Added Rosenbaum, "This community is not involved in water, and there are a lot of facts that, when you look, that are surprising."

One that always stuns him, he says, is the fact that one in eight people – a billion worldwide  – don't have access to clean drinking water.

The club ultimately decided to aim for $5,000 as a fundraising goal this year, the cost of just one water well for a village.

They were still coming up short after the carnival, where they had a demonstration and booth, and with World Water Day tomororw, decided the best bet was a cash-for-registering walk that would give people the chance to feel what three miles really is.

"Mostly women and children gather the water," Rosenbaum pointed out, and then the return trip they're carrying up to 40 pounds of water in a plastic jerrycan, the kind usually issued by relief organizations.

"We're even goig to have those for people to carry if they want to feel what it's like," piped up Milstein. "Even just to pick up – it's pretty heavy to carry the whole way."

The walk will culminate in a final ceremony at the Audrey Hochberg Pond Preserve, which they noted, is a body of water like the one someone might drink out of, if they had to.

Charity: Water is a nonprofit organization founded by a former New York City nightclub promoter, and the profits from the walk – which has so far sold 70 to 80 tickets – will be going towards some of the 2,524 projects the company has enabled since 2006. In just three and a half years, the organization has helped build drinking wells in Cambodia, Bangladesh, Ethiopia, Haiti, Honduras, India, the Ivory Coast, Central Africa, Kenya, Liberia, Malawi, Rwanda, Sierra Leone and Uganda, and has tracked stories of the work they've done with photos, testimonials, and videos, which are on the organization's website.

One of the reasons they chose the group? Larry Milstein had heard from a friend of his at the Horace Mann School, who watched a presentation about the group's work and had been involved with a school fundraising effort. Also, the club's treasurer Caroline, had met the founder, Scott Harrison, through her father's work, and had great things to say about the charity.

To participate in tomorrow's walk, bring cash or check for the $20 entry fee to Chase Park tomorrow for the walk, at 11 a.m.

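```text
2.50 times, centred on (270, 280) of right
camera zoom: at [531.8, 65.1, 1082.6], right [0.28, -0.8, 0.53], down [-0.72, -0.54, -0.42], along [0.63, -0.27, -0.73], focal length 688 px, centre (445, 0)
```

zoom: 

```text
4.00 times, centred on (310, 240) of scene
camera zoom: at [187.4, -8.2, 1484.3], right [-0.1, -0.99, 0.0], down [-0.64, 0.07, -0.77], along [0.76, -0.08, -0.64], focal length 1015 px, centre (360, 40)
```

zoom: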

To prepay, or to just donate to the club's goal, you can reach Ben Rosenbaum at 914-874-6353 or Larry Milstein at 914-874-6142 or e-mail shscharitywater@gmail.com.

The walk is expected to finish at 1:15 p.m. with a closing ceremony at Aubdrey Hochberg Pond Preserve, behind the Scarsdale Library.

More information on Charity: Water.

statistics That Shock Ben - and should shock you, too - about the global water crisis:
  • 1 out of every 8 people does not have access to clean drinking water (that's almost a billion people)!
  • Millions of women and children walk over 3 miles a day to collect water.  And sadly, the only water they usually can obtain is taken from contaminated sources.
  • Unsafe water and a lack of basic sanitation cause 80% of all disease in the world.
  • Clean water is readily available underground…it just needs to be properly collected and managed.